Para była zdruzgotana tą decyzją. Krystyna Srok w rozmowie z dziennikarzami "Interwencji" Polsatu wyraziła swoje obawy, mówiąc, że wykonanie nakazu oznaczałoby dla nich życie w ciemności, jakby w "grobowcu za życia". Decyzja ta nie tylko wpłynęłaby na estetykę i funkcjonalność ich domu, ale także wywołała głęboki niepokój o przyszłość.
Srokowie zakupili swój dom w 1992 roku od poprzedniego właściciela, który, jak twierdzą, zapewnił ich, że budynek został wzniesiony zgodnie z obowiązującymi planami i przepisami. Nie mieli wtedy powodów, by podejrzewać jakiekolwiek nieprawidłowości. Jednak inspektor budowlany wyjaśnił, że odpowiedzialność za wszelkie naruszenia, określane jako "samowola budowlana", przechodzi na nowych właścicieli po zakupie nieruchomości. Krystyna Srok, dzieląc się swoimi odczuciami z "Interwencją", przyznała, że dowiedzieli się o problemach dopiero teraz, a kontakt z poprzednim właścicielem został utracony, co uniemożliwia uzyskanie jakichkolwiek wyjaśnień.
Sytuację komplikuje brak dokumentacji z lat 80., kiedy dom był prawdopodobnie budowany lub przebudowywany. Srokowie wyjaśnili, że takie archiwa, zgodnie z przepisami, są przechowywane tylko przez określony czas, a następnie niszczone. Informację tę potwierdził Urząd Miejski w Przemyślu, zaznaczając, że dokumenty z tego okresu nie są już dostępne, co utrudnia ustalenie, czy dom od początku naruszał przepisy.

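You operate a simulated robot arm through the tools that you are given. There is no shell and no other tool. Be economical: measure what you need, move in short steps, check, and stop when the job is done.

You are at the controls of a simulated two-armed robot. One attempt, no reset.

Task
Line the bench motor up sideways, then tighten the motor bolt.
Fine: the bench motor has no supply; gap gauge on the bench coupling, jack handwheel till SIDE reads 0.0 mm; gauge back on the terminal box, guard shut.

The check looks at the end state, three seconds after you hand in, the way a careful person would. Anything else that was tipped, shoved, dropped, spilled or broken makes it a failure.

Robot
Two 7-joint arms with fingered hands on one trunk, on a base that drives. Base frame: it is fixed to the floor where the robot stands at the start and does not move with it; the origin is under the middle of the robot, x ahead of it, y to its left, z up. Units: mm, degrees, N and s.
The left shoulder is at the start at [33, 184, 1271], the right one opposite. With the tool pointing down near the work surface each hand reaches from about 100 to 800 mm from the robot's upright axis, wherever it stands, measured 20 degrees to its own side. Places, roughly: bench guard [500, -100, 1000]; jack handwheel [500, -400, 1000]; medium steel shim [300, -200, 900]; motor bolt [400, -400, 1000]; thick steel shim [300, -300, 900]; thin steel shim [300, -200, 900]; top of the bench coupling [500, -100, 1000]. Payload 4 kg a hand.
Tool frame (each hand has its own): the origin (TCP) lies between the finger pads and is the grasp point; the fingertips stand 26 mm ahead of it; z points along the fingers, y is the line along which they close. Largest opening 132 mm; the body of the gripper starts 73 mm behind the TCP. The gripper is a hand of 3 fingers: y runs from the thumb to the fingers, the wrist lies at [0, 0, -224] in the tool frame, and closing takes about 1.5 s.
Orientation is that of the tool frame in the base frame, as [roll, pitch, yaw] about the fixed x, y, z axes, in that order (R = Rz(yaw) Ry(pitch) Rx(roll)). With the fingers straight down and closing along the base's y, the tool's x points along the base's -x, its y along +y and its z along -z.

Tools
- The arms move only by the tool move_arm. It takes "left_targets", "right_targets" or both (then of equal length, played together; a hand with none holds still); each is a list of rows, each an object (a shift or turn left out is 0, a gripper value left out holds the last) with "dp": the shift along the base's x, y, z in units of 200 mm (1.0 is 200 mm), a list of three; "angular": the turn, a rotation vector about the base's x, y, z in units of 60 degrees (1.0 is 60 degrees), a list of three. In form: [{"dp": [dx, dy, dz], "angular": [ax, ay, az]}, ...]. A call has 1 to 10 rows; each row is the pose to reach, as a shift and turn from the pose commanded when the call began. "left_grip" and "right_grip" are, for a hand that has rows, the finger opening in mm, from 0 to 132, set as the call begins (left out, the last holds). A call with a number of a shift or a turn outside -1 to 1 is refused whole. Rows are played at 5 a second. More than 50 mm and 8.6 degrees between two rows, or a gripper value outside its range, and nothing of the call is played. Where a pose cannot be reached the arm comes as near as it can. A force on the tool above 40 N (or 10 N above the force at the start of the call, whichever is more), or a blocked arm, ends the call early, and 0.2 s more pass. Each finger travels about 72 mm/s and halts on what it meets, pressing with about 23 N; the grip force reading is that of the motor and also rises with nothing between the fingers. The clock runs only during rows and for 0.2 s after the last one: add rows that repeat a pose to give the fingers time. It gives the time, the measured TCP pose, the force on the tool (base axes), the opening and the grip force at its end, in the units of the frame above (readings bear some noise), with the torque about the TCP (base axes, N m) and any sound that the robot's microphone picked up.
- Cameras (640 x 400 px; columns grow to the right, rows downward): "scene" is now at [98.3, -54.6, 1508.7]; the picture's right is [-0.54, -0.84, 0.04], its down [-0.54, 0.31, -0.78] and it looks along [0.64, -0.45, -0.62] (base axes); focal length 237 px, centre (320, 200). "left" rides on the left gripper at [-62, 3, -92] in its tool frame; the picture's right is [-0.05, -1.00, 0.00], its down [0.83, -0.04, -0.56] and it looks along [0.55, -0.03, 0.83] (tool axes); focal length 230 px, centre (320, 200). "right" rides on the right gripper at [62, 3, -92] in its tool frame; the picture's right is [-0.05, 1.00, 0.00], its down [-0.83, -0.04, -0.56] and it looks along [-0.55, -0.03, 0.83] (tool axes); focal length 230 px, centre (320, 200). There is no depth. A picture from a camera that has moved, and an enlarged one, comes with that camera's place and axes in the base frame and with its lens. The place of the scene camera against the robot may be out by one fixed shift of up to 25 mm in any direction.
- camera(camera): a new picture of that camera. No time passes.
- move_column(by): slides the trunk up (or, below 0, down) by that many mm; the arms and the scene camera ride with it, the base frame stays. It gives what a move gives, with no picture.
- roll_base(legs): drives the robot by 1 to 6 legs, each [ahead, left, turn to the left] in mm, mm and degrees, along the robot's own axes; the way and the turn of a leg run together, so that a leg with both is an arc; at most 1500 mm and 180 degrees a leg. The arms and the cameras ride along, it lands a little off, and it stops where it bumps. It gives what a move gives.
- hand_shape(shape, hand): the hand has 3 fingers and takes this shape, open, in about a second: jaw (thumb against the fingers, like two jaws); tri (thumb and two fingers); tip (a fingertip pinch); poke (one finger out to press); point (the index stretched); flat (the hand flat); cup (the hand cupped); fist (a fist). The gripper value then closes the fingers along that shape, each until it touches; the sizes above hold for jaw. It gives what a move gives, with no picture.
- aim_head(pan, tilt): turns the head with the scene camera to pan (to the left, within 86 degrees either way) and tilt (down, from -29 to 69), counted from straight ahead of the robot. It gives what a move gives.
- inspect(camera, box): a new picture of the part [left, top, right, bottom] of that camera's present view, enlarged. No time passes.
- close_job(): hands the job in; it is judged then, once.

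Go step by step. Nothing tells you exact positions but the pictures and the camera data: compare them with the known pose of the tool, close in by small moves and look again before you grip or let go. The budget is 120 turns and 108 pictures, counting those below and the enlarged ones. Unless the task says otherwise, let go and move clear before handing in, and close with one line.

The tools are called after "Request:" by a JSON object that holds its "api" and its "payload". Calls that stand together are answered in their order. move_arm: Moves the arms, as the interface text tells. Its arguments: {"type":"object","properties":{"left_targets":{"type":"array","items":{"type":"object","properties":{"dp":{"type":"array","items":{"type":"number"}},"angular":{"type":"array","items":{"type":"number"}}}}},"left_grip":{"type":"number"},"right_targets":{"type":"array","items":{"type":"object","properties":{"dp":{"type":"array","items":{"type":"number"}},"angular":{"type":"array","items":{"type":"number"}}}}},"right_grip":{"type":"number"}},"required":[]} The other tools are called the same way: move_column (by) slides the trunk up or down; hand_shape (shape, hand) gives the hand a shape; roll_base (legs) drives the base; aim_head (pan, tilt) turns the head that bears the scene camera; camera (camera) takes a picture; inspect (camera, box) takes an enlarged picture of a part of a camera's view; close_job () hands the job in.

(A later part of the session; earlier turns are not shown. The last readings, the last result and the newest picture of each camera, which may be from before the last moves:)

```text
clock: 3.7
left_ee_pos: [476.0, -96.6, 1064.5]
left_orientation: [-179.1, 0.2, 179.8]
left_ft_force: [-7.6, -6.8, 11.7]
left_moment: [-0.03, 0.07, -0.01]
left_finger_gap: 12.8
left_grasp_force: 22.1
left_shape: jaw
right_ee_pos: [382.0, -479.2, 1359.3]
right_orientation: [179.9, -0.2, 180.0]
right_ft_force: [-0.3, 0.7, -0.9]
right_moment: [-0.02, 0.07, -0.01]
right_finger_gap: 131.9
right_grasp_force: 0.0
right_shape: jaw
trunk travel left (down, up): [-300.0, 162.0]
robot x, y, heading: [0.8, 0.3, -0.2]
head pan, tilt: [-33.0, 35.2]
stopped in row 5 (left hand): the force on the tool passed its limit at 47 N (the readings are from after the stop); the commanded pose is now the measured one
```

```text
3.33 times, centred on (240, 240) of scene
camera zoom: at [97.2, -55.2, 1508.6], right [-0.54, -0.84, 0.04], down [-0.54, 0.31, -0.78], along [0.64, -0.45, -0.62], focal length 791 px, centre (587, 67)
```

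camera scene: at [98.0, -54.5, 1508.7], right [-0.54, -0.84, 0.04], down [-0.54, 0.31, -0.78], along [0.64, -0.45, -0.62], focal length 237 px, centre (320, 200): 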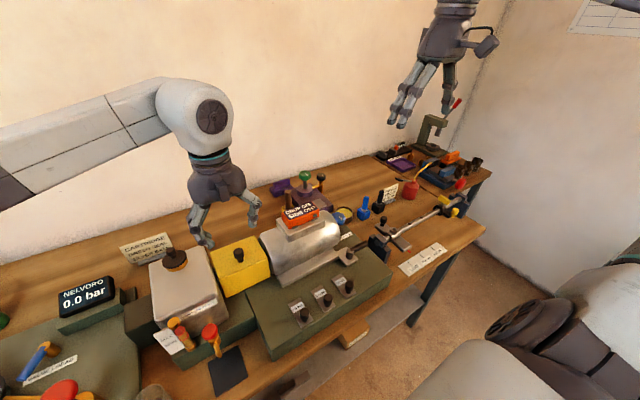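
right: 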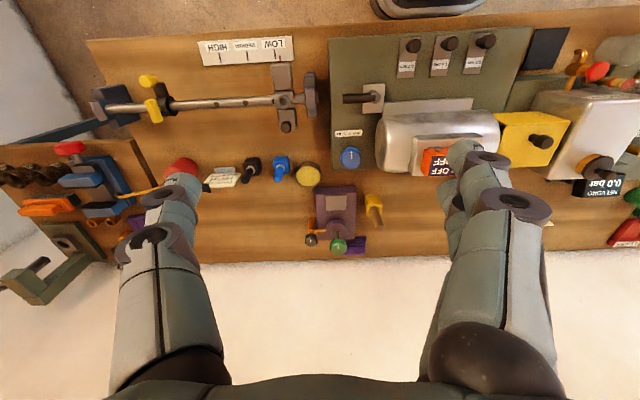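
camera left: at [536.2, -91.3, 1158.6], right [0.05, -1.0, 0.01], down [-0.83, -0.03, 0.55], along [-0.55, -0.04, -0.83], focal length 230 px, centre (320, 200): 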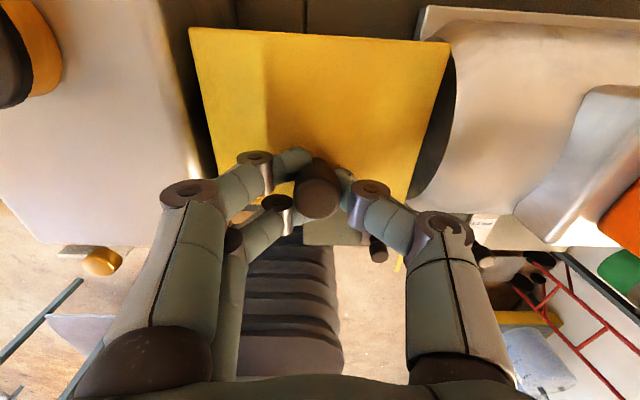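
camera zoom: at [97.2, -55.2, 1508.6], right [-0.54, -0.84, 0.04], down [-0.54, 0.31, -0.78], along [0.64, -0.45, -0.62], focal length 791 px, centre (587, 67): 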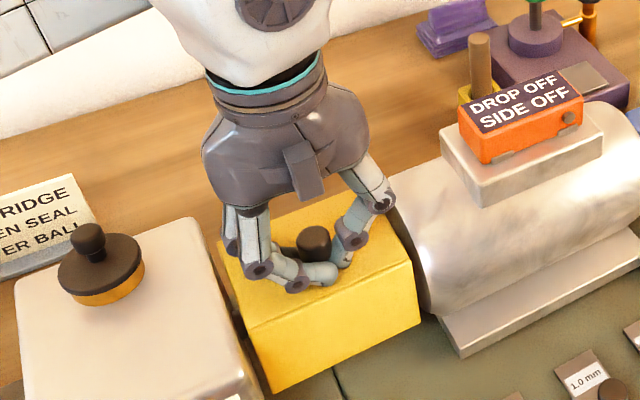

Sąsiad, który złożył skargę, wypowiedział się również w rozmowie z "Interwencją". Przyznał, że między nim a Srokami istnieją napięcia i nieporozumienia. Podkreślił jednak, że jego działania wynikały z troski o przestrzeganie prawa budowlanego, a nie z chęci zemsty. Dodał, że sam kiedyś musiał zamurować okna w swoim domu na żądanie urzędu, co miało być przykładem konieczności respektowania przepisów. Srokowie jednak pozostają sceptyczni wobec jego intencji, podejrzewając, że skarga mogła być motywowana osobistymi konfliktami.
Obecnie para stoi przed trudnym wyborem: mogą podporządkować się nakazowi i zamurować okna, co wiąże się z dużymi kosztami i utratą komfortu w domu, lub szukać drogi prawnej, by zakwestionować decyzję inspektora. Obie opcje niosą ze sobą ryzyko dalszych wydatków i stresu, co w ich wieku i sytuacji finansowej jest szczególnie dotkliwe.
Srokowie, którzy przez ponad trzy dekady cieszyli się swoim domem, teraz muszą zmierzyć się z konsekwencjami zakupu nieruchomości, o których nie mieli wcześniej pojęcia. Ich historia pokazuje, jak trudne mogą być skutki dawnych decyzji i jak relacje sąsiedzkie mogą wpłynąć na życie codzienne, zwłaszcza gdy w grę wchodzą kwestie prawne i finansowe.